Selected extract —
+ + + + + + +
Trump: If we went to mail-in balloting our election all over the world would look as a total joke.
Andrea: We feel really that it's important to make sure that the elections go smoothly because anything that goes wrong is going to be fodder for those who want to discredit elections.
Trump: There's tremendous controversy on mail-in voting. I can say this, the Republican Party cannot let it happen.
Christopher: Andrea's task is to get a handle on those mountains of absentee ballots. They've been pouring into the clerk's office.
Andrea: I just sorted the incoming mail. There were about 3,000 ballots in it.
Christopher: That's 3,000 ballots at one clerk's office in one day. Unlike many other states, Wisconsin doesn't allow any of them to be opened until Election Day. The scale is daunting.
Andrea: One frustration is that many of these ballots certainly won't be counted. Probably a good number.
Christopher: That's because the outside envelope on those ballots are required to have a number of things, including the voter signature and the signature of a witness, meaning another adult who watched you fill out your ballot. I'm told this rule has snagged a lot of voters this year, especially older ones who live alone and are socially distancing.
Andrea: Any one of those things missing and that ballot will be rejected.
+ + + + + + +
Stated task 1 —
What does the selected extract say from "Trump: If we" through "to discredit elections."? Give the exact wording.
Stated task 2 —
Continue the selected extract that opens with "Trump: If we".

(Part of a data file)
+ + + + + + +
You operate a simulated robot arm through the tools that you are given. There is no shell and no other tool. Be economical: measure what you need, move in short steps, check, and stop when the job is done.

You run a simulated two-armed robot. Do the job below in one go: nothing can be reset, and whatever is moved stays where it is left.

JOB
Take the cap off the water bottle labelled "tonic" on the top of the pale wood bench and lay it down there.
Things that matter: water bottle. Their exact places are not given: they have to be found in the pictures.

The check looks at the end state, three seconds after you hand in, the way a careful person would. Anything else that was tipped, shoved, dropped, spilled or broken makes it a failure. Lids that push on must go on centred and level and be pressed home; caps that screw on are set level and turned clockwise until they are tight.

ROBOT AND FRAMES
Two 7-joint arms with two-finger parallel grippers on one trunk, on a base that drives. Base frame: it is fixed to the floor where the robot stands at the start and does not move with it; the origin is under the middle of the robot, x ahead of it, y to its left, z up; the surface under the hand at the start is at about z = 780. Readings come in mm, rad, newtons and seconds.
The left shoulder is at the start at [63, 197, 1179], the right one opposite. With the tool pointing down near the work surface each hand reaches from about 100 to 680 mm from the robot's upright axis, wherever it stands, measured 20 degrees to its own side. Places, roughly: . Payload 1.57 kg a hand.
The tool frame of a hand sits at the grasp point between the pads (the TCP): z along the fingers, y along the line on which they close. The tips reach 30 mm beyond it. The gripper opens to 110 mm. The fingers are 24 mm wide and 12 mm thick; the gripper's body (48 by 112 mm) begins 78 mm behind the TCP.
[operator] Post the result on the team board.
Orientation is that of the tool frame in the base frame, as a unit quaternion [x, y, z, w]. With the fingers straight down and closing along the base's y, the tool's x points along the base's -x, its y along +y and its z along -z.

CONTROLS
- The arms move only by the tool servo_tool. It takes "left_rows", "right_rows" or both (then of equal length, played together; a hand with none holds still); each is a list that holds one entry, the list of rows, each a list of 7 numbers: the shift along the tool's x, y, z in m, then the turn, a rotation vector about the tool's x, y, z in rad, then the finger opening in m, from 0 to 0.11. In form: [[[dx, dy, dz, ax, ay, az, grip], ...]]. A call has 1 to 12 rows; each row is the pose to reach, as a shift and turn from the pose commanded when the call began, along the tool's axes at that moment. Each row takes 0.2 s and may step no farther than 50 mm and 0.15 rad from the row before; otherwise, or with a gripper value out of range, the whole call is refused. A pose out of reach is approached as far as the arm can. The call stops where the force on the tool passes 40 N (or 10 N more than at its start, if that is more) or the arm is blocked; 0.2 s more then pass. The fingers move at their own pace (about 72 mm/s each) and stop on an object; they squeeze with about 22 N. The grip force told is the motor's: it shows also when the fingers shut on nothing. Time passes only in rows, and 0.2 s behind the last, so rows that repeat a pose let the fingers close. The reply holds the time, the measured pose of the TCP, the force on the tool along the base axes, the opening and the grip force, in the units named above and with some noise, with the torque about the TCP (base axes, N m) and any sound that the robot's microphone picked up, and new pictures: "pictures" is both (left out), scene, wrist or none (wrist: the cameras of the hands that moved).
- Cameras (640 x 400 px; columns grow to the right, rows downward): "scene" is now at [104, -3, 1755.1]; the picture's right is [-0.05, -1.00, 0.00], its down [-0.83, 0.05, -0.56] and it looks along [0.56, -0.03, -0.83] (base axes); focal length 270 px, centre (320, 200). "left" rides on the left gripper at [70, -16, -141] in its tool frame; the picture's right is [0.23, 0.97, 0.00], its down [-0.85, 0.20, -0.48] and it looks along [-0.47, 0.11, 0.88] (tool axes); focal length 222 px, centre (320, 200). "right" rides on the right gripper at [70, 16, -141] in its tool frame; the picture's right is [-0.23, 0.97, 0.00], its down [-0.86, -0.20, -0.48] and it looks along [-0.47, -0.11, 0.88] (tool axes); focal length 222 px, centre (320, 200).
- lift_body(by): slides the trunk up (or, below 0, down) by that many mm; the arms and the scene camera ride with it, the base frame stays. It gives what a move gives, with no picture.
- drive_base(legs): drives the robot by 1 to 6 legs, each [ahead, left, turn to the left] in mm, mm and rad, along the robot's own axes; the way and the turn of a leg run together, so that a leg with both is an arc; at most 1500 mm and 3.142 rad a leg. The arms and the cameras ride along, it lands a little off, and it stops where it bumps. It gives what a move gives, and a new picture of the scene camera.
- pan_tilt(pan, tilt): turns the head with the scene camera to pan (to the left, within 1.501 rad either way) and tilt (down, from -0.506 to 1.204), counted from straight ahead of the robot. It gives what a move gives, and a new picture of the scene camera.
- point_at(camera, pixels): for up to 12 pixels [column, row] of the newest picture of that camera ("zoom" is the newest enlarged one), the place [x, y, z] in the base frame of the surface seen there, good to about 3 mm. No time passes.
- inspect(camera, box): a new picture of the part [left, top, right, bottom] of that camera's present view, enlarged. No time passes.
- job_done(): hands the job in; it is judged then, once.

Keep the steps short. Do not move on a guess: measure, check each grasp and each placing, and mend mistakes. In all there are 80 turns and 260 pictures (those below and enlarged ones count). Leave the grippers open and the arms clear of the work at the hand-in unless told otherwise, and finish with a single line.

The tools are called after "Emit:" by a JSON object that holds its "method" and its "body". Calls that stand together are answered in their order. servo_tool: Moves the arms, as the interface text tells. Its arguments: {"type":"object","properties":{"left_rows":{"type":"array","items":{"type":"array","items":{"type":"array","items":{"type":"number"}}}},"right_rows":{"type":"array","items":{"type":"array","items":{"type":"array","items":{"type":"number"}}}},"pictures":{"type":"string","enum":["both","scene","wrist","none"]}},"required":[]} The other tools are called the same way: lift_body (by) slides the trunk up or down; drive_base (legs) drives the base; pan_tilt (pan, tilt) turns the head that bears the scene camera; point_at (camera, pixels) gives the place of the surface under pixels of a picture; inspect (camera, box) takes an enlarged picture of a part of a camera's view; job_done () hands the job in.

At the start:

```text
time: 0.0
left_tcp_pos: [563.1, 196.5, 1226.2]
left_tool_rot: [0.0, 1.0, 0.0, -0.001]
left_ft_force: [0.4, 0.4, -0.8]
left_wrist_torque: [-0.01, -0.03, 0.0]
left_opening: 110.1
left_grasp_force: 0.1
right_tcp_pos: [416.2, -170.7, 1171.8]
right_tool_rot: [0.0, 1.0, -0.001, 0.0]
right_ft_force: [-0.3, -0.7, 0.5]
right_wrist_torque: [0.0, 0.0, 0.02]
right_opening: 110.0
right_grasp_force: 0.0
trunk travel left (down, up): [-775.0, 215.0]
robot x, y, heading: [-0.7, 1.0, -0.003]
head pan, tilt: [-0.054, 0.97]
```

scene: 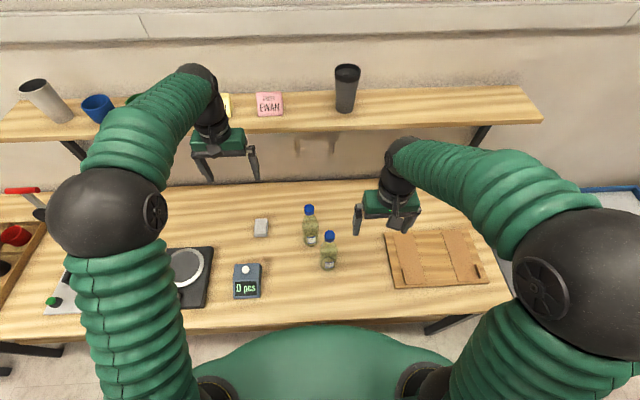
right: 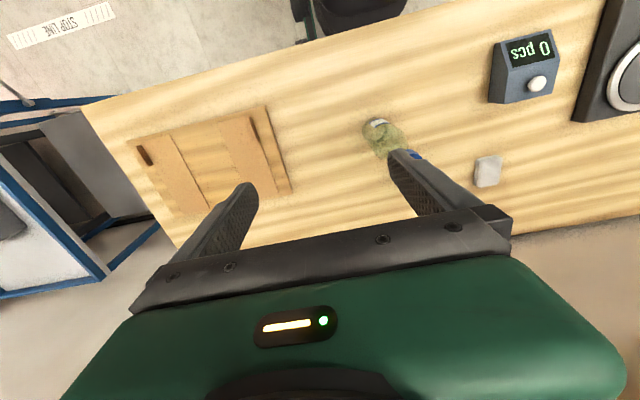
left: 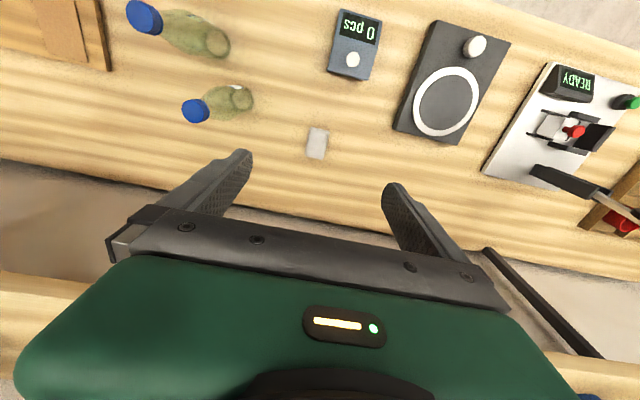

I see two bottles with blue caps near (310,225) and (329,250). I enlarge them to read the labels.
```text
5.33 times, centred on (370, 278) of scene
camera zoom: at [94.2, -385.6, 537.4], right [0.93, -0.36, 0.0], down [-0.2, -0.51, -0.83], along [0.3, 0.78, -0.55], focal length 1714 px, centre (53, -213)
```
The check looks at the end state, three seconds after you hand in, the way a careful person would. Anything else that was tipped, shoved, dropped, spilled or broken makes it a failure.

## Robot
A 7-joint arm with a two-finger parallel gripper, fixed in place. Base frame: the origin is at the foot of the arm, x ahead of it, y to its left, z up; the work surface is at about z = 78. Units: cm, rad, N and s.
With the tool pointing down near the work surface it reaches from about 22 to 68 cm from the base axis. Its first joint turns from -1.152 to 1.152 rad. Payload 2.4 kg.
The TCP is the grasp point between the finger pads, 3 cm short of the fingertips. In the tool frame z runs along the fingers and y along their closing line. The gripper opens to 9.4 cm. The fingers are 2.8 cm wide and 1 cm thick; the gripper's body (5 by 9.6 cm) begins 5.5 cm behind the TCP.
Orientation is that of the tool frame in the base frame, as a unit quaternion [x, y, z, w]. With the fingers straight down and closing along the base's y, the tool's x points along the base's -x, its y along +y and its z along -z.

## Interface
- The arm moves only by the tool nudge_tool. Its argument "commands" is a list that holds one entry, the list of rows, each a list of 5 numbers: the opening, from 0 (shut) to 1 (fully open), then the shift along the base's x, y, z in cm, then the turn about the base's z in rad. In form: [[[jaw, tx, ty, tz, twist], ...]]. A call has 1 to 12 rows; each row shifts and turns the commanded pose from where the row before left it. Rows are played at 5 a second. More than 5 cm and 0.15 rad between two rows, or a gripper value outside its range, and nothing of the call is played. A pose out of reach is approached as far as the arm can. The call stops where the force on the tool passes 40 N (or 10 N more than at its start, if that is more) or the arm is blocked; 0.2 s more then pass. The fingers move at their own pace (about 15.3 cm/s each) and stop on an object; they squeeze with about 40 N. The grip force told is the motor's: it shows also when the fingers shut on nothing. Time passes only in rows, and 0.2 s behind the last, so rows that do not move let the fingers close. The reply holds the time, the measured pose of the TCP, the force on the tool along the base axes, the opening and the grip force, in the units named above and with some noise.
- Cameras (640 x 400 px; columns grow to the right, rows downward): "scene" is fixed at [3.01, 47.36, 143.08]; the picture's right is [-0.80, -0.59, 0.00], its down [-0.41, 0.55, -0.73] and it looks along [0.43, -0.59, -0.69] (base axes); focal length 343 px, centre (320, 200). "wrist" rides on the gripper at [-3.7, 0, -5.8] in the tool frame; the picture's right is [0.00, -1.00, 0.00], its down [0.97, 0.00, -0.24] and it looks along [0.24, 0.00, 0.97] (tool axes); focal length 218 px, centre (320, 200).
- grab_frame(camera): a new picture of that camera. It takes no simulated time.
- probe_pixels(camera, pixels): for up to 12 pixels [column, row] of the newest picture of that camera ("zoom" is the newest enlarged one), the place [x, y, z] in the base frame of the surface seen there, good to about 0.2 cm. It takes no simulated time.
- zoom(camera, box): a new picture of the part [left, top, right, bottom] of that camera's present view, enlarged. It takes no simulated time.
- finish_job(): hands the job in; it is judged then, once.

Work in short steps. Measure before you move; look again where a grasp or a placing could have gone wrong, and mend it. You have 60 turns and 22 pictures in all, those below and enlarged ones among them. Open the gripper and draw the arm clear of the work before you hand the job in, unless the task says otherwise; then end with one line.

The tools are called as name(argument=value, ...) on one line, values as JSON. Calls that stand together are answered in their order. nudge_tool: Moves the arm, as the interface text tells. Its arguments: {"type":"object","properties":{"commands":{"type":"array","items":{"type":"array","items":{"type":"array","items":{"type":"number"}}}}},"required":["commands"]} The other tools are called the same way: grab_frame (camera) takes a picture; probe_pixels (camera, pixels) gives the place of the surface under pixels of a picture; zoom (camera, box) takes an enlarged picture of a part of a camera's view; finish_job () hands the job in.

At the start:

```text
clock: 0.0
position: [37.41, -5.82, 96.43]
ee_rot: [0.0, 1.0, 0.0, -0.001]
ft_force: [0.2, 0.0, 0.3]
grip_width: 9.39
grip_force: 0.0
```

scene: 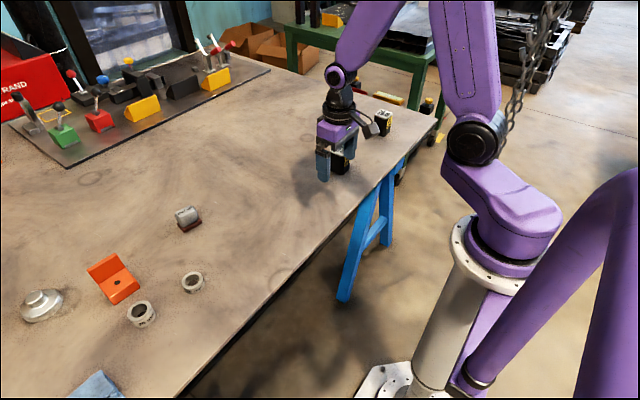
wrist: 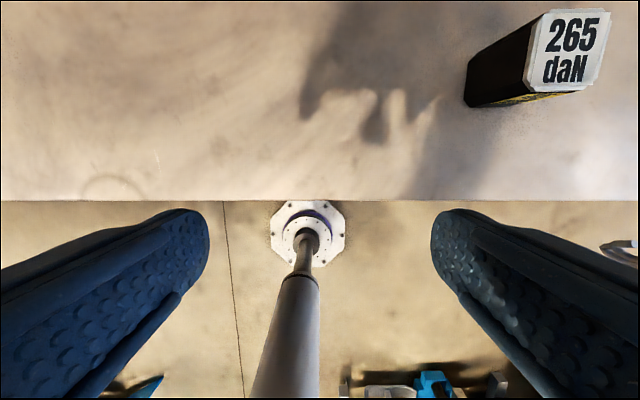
+ + + + + + +
Written answer 1 —
Trump: If we went to mail-in balloting our election all over the world would look as a total joke.
Andrea: We feel really that it's important to make sure that the elections go smoothly because anything that goes wrong is going to be fodder for those who want to discredit elections.

Written answer 2 —
Christopher: There's another snag and it comes from a law that now requires that witness to also write their address on the outside of the envelope, even if it's the same address as the voter's. In that April presidential primary we told you about earlier, nearly 14,000 ballots were thrown out for not having the witness signature and a witness address.
Andrea: That's a relatively new requirement that seems to trip a lot of people up.
Christopher: That witness can be your spouse, for example, or someone in your house.
Andrea: In most cases, it is someone else in your household. It turns out, a lot of people apparently don't think they have to put in the address because the voter's address is right up at the top of the certificate and they probably thought, "Well, my address is up top anyway so why do I have to write it all out?"
Christopher: This is something the Republican legislature added to the requirements a few years ago.
Andrea: Yes. In Wisconsin, the legislature, which wants to keep restricting voting has had the upper hand.
Christopher: The goal now in the clerk's office is for multiple election workers to look over each of those thousands of ballots, flagging envelopes for errors, and calling voters to let them know when they haven't done it right.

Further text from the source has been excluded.